Directions ▸ Reproduce each line exactly. Skip none.

________________________

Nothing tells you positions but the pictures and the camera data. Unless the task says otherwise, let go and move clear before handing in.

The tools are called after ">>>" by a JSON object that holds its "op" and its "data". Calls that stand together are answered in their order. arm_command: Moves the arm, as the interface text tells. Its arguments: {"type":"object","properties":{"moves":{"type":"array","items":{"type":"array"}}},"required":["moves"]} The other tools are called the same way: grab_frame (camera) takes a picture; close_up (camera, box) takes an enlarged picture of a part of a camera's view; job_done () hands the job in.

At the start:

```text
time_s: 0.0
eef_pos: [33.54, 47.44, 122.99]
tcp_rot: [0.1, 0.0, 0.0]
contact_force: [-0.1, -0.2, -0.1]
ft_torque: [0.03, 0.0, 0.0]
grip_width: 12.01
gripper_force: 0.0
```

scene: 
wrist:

________________________

Output of the exercise ▸
Nothing tells you positions but the pictures and the camera data. Unless the task says otherwise, let go and move clear before handing in.

The tools are called after ">>>" by a JSON object that holds its "op" and its "data". Calls that stand together are answered in their order. arm_command: Moves the arm, as the interface text tells. Its arguments: {"type":"object","properties":{"moves":{"type":"array","items":{"type":"array"}}},"required":["moves"]} The other tools are called the same way: grab_frame (camera) takes a picture; close_up (camera, box) takes an enlarged picture of a part of a camera's view; job_done () hands the job in.

At the start:

```text
time_s: 0.0
eef_pos: [33.54, 47.44, 122.99]
tcp_rot: [0.1, 0.0, 0.0]
contact_force: [-0.1, -0.2, -0.1]
ft_torque: [0.03, 0.0, 0.0]
grip_width: 12.01
gripper_force: 0.0
```

scene: 
wrist:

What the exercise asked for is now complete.